## Stated problem
Reproduce the listing below word for word, with no pictures.
** BEGIN Provided data **
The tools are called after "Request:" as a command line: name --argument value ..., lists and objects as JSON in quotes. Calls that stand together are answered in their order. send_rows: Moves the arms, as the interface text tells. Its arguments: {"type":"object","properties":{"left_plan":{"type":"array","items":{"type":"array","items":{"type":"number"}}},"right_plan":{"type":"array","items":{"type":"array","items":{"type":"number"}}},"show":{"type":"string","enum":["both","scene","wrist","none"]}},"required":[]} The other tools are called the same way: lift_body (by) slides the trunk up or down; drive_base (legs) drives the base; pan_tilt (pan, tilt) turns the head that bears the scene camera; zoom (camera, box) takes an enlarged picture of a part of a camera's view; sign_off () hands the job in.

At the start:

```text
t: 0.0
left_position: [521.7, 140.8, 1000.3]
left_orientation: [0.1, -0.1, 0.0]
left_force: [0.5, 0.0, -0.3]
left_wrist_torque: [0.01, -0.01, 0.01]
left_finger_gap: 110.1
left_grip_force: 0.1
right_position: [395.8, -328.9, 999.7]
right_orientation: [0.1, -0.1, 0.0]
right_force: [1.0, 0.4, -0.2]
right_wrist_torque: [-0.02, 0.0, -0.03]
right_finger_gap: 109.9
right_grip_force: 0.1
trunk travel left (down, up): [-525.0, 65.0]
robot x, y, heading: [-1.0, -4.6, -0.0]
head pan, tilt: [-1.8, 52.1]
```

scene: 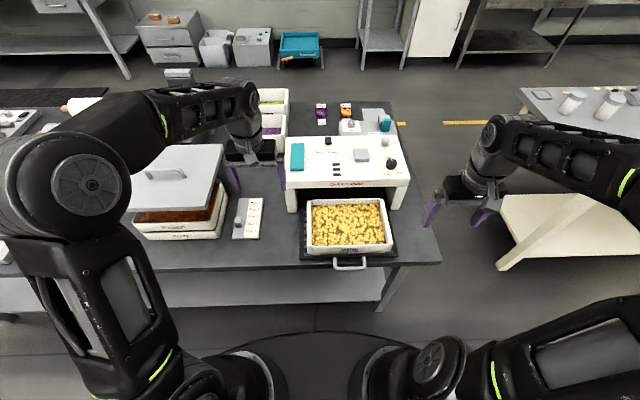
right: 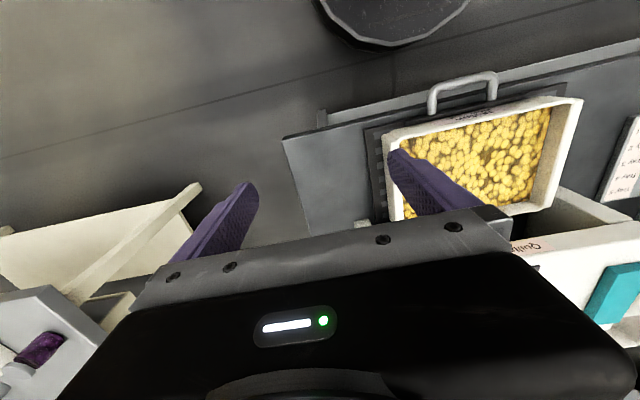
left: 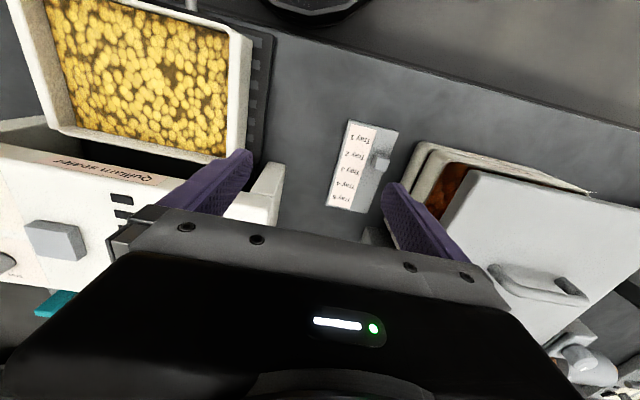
** END Provided data **
## Answer for this exercise
The tools are called after "Request:" as a command line: name --argument value ..., lists and objects as JSON in quotes. Calls that stand together are answered in their order. send_rows: Moves the arms, as the interface text tells. Its arguments: {"type":"object","properties":{"left_plan":{"type":"array","items":{"type":"array","items":{"type":"number"}}},"right_plan":{"type":"array","items":{"type":"array","items":{"type":"number"}}},"show":{"type":"string","enum":["both","scene","wrist","none"]}},"required":[]} The other tools are called the same way: lift_body (by) slides the trunk up or down; drive_base (legs) drives the base; pan_tilt (pan, tilt) turns the head that bears the scene camera; zoom (camera, box) takes an enlarged picture of a part of a camera's view; sign_off () hands the job in.

At the start:

```text
t: 0.0
left_position: [521.7, 140.8, 1000.3]
left_orientation: [0.1, -0.1, 0.0]
left_force: [0.5, 0.0, -0.3]
left_wrist_torque: [0.01, -0.01, 0.01]
left_finger_gap: 110.1
left_grip_force: 0.1
right_position: [395.8, -328.9, 999.7]
right_orientation: [0.1, -0.1, 0.0]
right_force: [1.0, 0.4, -0.2]
right_wrist_torque: [-0.02, 0.0, -0.03]
right_finger_gap: 109.9
right_grip_force: 0.1
trunk travel left (down, up): [-525.0, 65.0]
robot x, y, heading: [-1.0, -4.6, -0.0]
head pan, tilt: [-1.8, 52.1]
```

scene: 
right: 
left: 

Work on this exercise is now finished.